Kamis, 04 April 2013

Surat Rindu untuk Ibu



Mama, biasa aku memanggilnya dengan kata itu. Wanita tercantik yang sampai detik ini bertahta dalam hidup. Berada dalam pelukannya adalah hal yang paling berharga. Sangat nyaman dan enggan untuk beranjak. Kutitipkan surat ini, diantara milyaran surat lain. Surat-surat yang tak sempat tersampaikan, curahan hati sang pemilik yang tertuang bagi khalayak, berbagai macam rindu yang terlalu berat. Satu diantaranya adalah milikku.

Aku ingin memanggilmu Ibu, agar putrimu ini tak secengeng seperti bagaimana dia berucap mama. Yang menjungjung tinggi perasaan, yang mudah tersinggung, yang ingin ini-itu, yang amat jauh denganmu, Ibu. Tiada hari bagiku, selain mengeluh, dan menangis itu bak hal yang terjadwalkan. Apa mungkin dengan selemah ini aku bisa menjadi apa yang Ibu harapkan?

Ibu selalu terbangun di tengah malam, apakah disetiap doa itu adalah memintaku menjadi orang yang lebih tegar? Iyakah bu?apakah disetiap nafasmu mengharapkan agar aku menjadi pribadi yang selalu yakin? Mengapa, mengapa harus orang ini? Mengapa tidak Ibu doakan agar Ibu bahagia, mengapa tak Ibu fikirkan dirimu.

Seketika memori itu kembali hadir, kala dimana Ibu terus memintaku untuk bercerita, Ibu yang mengharapkan putri kecilnya berbagi tentang bagaimana ia melewati hari. tanpa pernah sekalipun Ibu ingat bagaimana kerasnya aku menolak. Aku sekarang mengerti, itulah cara terkasar seorang Ibu mengungkapkan bahwa dia ingin dihargai.

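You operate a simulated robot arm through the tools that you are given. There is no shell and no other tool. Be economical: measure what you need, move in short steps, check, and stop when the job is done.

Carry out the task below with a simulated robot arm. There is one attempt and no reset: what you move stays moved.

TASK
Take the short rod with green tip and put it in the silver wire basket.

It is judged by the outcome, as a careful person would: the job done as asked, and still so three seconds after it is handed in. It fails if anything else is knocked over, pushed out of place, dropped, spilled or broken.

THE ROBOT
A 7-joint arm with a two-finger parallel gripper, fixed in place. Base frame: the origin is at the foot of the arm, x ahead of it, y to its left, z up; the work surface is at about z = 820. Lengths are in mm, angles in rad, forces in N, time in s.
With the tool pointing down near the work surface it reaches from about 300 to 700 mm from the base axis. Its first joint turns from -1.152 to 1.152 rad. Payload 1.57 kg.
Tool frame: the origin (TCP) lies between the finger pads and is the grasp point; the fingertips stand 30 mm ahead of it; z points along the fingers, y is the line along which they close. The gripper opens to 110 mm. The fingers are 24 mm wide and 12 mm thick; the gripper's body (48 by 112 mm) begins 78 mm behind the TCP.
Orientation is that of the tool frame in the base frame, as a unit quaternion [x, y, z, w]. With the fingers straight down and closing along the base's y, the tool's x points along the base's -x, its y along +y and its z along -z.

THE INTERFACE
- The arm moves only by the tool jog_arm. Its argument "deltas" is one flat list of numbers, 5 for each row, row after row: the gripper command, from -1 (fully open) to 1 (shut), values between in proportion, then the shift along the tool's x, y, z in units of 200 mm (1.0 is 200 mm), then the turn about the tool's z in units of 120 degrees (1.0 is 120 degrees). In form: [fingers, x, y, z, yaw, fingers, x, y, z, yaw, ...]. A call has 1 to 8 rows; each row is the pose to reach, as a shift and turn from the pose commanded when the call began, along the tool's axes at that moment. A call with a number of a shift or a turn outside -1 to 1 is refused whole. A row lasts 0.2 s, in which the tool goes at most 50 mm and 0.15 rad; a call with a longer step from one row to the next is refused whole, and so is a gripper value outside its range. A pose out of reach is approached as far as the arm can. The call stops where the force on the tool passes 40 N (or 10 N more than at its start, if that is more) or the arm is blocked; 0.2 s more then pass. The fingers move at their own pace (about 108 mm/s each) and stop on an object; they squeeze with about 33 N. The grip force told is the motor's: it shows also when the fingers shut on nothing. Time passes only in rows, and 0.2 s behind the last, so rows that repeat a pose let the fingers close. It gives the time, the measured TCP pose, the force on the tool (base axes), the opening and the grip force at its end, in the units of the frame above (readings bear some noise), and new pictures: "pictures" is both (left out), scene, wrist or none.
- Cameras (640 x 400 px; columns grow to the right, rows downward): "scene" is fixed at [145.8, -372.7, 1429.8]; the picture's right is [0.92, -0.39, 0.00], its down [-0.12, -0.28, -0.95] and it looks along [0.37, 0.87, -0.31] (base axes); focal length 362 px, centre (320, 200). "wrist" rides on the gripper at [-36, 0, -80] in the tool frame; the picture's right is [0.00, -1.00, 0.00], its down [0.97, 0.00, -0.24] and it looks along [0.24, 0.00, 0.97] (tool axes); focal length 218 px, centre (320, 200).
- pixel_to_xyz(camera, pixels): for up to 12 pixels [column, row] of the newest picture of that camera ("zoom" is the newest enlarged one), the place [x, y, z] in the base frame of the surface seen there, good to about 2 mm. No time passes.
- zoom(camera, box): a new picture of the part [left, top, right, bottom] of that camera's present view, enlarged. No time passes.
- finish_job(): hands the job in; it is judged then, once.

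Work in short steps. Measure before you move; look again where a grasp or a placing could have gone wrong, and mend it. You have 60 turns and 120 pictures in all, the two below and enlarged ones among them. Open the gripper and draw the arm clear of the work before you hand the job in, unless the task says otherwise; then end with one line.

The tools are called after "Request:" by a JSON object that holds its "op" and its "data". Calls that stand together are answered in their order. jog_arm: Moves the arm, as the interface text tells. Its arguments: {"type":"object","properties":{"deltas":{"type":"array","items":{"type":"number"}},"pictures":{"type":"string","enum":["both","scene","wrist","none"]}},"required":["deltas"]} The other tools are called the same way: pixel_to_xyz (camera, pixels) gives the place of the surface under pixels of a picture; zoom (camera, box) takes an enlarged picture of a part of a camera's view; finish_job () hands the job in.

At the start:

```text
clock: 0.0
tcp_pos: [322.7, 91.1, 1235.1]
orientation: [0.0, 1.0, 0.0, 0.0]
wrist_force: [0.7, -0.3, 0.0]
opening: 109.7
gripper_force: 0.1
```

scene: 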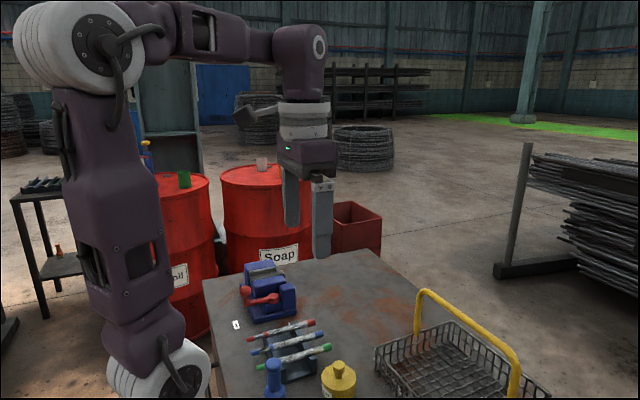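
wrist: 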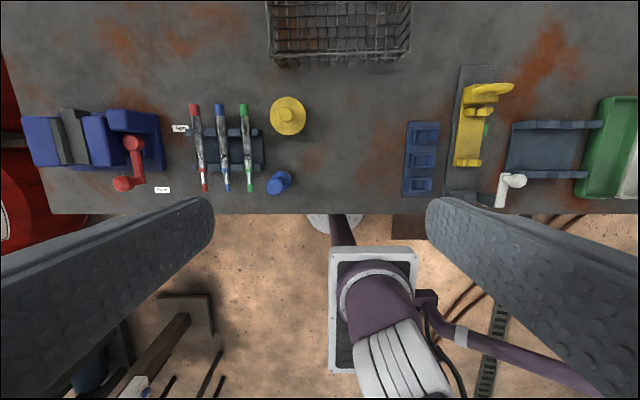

Bu, ternyata tiada manusia yang sepertimu. Hanya Ibu yang bersedia mengorbankan perasaannya demi orang lain. Disini, betapa sulitnya menemukan orang yang tidak mau rugi. Sekedar mendengarkan saja mungkin sulit. Untuk sekedar mengatakan “sudah makan?”, tidak ada. Ibu bisa lihat sekarang, putrimu hanya berteman tulisan untuk mencurahkan perasaannya. Sahabat-sahabat disini terlalu sibuk dengan segala urusan mereka. Beberapa diantara mereka sibuk dengan urusan akademik, penelitian, “teman lain”, bahkan yang setiap harinya punya beberapa agenda rapat.

Bu, masih ingatkah, betapa takutnya aku dengan kegelapan? Tapi ternyata, aku lebih takut jika tanpa Ibu. Hanya Ibu, sahabat terbaik yang aku miliki, dan betapa kalutnya aku saat ini, lebih terasa berat karena jarak kita yang tak berpihak.

Hari ini berat Bu, aku merasa menjadi orang yang tak berguna, yang keberadaannya tidak berharga, merasa terbuang, dan perasaannya semakin menjadi-jadi saja saat ini. Orang-orang terlalu kasar untuk orang sepertiku Bu...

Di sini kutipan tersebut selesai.